Jak wszyscy wiecie we wrześniu przypada Międzynarodowy Dzień Sprzątania Świata, a że Misiakom najbardziej podoba się czysty świat, postanowiły wziąć udział w tej jakże potrzebnej i ważnej akcji. Na początek odbyły się przygotowania poprzedzone solidną dawką wiedzy i praktycznego treningu. Kiedy wspólnie ustaliliśmy co sprawia, że Ziemia jest smutna, nadszedł czas na odkrywanie rozwiązań śmieciowego problemu. Po udanych segregacjach, licznych propozycjach oszczędzania wody i energii, projektowaniu pięknych terenów zielonych uznaliśmy, że na ekologii znamy się super i czas wcielić całą teorię w życie. A skoro najwięcej czasu spędzamy na placu przedszkolnym, więc uznaliśmy, że to on będzie wysprzątany jako pierwszy. Sprawdziliśmy działanie sprzętu sprzątającego (taczki, grabie, łopatki, ściereczki) oraz zabezpieczającego nas przed zbędnym brudkiem (rękawiczki), a potem oczywiście z ogromnym zapałem zabraliśmy się do pracy. I żeby nikt nie miał żadnych wątpliwości co robimy, mieliśmy przypięte znaczki „Sprzątam Świat”.

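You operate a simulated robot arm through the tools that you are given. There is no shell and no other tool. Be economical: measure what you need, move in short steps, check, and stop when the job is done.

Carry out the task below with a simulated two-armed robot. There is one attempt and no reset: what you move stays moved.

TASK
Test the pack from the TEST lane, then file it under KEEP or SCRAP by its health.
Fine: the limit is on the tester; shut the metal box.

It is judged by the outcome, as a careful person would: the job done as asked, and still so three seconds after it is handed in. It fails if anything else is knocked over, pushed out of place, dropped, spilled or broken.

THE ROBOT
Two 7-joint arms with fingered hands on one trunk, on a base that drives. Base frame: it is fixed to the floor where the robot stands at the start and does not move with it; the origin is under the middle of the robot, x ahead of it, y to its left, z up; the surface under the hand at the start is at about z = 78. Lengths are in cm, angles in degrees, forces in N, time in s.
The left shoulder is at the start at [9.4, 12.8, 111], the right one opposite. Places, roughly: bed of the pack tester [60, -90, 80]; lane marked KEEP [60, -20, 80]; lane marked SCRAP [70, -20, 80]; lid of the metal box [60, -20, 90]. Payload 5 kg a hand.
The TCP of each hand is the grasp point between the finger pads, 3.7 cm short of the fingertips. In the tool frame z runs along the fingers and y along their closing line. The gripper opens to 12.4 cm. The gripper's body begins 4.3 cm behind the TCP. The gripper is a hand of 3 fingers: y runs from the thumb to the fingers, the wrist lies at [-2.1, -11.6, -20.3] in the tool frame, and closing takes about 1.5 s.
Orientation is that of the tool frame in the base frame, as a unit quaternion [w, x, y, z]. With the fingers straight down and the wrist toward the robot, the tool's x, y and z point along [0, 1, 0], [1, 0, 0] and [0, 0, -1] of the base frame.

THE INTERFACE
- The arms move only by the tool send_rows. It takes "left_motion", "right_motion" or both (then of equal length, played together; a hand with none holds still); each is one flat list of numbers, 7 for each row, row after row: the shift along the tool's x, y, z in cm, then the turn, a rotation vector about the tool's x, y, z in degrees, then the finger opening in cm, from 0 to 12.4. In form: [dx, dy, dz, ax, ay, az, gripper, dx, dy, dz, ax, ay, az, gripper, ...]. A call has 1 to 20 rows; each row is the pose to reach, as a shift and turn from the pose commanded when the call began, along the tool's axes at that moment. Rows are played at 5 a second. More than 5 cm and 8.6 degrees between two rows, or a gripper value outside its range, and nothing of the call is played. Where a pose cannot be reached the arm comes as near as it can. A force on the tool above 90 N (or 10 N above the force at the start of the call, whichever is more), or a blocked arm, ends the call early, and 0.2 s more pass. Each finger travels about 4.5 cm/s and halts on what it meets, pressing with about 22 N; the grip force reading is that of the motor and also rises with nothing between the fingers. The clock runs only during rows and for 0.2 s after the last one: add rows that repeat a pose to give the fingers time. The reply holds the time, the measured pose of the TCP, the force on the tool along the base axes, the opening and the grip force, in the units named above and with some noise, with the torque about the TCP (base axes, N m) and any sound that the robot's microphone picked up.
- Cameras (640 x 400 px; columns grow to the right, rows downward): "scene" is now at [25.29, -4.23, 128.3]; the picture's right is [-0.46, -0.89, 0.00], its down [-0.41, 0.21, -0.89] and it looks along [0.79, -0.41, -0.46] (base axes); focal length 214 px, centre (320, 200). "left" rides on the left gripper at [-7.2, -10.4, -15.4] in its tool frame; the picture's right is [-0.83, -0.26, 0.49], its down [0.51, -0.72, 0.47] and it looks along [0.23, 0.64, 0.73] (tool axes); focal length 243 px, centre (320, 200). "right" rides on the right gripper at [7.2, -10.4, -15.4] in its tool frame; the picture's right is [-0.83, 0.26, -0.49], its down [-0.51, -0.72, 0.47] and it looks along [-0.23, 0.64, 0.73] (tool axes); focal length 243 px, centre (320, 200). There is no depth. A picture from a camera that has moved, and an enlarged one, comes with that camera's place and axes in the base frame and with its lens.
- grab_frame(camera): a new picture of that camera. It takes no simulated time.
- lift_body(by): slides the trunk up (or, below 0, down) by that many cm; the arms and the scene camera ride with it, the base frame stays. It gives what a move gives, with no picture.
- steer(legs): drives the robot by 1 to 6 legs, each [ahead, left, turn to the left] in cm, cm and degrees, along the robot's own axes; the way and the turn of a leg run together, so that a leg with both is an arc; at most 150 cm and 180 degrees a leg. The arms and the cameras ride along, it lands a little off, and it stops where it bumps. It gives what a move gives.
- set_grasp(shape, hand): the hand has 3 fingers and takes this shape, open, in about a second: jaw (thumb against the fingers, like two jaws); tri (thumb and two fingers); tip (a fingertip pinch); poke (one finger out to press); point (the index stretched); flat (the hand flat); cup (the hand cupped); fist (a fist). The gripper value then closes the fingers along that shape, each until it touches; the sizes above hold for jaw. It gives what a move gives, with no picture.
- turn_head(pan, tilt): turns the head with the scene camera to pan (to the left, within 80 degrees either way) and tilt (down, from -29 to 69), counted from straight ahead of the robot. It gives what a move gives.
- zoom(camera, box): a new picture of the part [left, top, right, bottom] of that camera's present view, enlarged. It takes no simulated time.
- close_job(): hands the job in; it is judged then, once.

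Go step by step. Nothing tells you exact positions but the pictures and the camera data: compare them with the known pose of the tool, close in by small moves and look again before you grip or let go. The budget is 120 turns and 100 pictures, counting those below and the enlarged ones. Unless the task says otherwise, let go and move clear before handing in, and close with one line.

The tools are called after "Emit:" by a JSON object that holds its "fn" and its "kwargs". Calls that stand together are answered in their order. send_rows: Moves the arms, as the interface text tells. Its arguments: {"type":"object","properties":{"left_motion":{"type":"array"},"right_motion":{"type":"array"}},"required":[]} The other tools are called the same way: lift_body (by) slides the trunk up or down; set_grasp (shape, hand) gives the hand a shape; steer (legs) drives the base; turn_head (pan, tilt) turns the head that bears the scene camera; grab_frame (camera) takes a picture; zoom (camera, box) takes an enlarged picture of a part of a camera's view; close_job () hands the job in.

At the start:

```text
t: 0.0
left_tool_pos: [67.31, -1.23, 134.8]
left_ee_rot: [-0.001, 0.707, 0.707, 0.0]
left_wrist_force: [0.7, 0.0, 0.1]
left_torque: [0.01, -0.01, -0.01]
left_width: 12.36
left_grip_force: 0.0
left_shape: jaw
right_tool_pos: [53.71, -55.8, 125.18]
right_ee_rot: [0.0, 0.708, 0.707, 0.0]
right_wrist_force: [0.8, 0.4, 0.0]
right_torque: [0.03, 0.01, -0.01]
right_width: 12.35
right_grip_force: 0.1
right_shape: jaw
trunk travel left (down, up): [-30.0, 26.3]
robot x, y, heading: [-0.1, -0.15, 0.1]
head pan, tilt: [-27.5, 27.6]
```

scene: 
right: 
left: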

Nawet sobie nie wyobrażacie jak szybko działała ekipa Troskliwych Ekologów. Po chwili okazało się, że wszystkie liście, gałązki i śmiecie są już na taczkach i czekają na wrzutkę do kosza lub worków na śmiecie. Kiedy już trawa była czysta i tak zielona jak trzeba, nadszedł czas na pucowanie piaskownic i sprzętu zabawkowego. Po skończonym sprzątaniu, nikt nie narzekał, że jest zmęczony. Wszyscy byli zadowoleni i dumni z rezultatów swojej pracy, czy raczej zabawy, a może sprzątania świata? Gdzieś nam się zgubiła ciężka praca, a pojawiła radość, że robimy coś niezwykle ważnego i pożytecznego…..to nic, że tylko na zwykłym placu przedszkolnym. Bo przecież tak naprawdę nie liczy się miejsce które sprzątamy, ale liczy się to, że chcemy to robić, liczy się to, że leży nam na sercu los naszej planety i to nie tylko dziś, ale i za kilka lat.

Uczmy wspólnie nasze dzieci dbać o Ziemię,

bo to przecież one będą ją użytkować jeszcze przez bardzo, bardzo długi czas.